** start of SELECTION **

Tuesday 26 February 2013

Learning What It Feels Like to Be You - Andrew Strong


What do these have in common?

personal finance
cooking
Latin
photography
self defence
Mandarin Chinese
media education
computer programming

These are things that at one time or another I’ve heard people propose as subjects that should be introduced into the primary school curriculum.  My favourite, one that I’ve not included on this list, is golf. 

Whenever I hear some expert or other spout off about what it is should be added to the curriculum I want to ask them whether they can suggest what should be removed from the school day so that their particular obsession can be added to the list.

I can think of plenty of things that shouldn’t be taught. The curriculum is bloated with content.  Much of what children learn in school they forget within a few months.  Perhaps some of the things we assume are sacrosanct should be scrutinized more objectively. 

Primary schools seem to put much more emphasis on, symmetry, for example, than they do on trying to equip children with the means of understanding why other people behave as they do. Perhaps symmetry is easier to teach.  A Martian observing the typical day in a British primary school would probably imagine that after leaving school humans spend most of their lives puzzling over how to add fractions or recognising the properties of 2d shape.

I’ve often wondered if most of the curriculum is devised as a means of managing large numbers of pupils.  It’s much easier to control children if they are busy trying to solve a problem using pencils and paper, than through the volatility of a discussion, or role play, unpeeling the layers of difference between the way individuals see the world.

You may say that pupils will learn this sort of thing anyway. But it’s my experience that they don’t. Misconceptions about motives aren’t learnt in the playground.

** end of SELECTION **
** start of RAW DATA **

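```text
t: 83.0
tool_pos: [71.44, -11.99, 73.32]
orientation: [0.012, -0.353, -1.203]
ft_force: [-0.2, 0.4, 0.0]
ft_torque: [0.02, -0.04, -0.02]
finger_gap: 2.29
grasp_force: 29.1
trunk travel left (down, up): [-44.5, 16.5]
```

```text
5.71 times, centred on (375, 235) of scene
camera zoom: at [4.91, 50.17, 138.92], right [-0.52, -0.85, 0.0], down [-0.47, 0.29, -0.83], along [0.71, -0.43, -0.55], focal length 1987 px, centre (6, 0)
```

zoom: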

** end of RAW DATA **

## [TASK DESCRIPTION]
Take the selection and repeat only what runs from "These are things" through "scrutinized more objectively.".

## [RESULT OF THE EXERCISE]
These are things that at one time or another I’ve heard people propose as subjects that should be introduced into the primary school curriculum.  My favourite, one that I’ve not included on this list, is golf. 

Whenever I hear some expert or other spout off about what it is should be added to the curriculum I want to ask them whether they can suggest what should be removed from the school day so that their particular obsession can be added to the list.

I can think of plenty of things that shouldn’t be taught. The curriculum is bloated with content.  Much of what children learn in school they forget within a few months.  Perhaps some of the things we assume are sacrosanct should be scrutinized more objectively.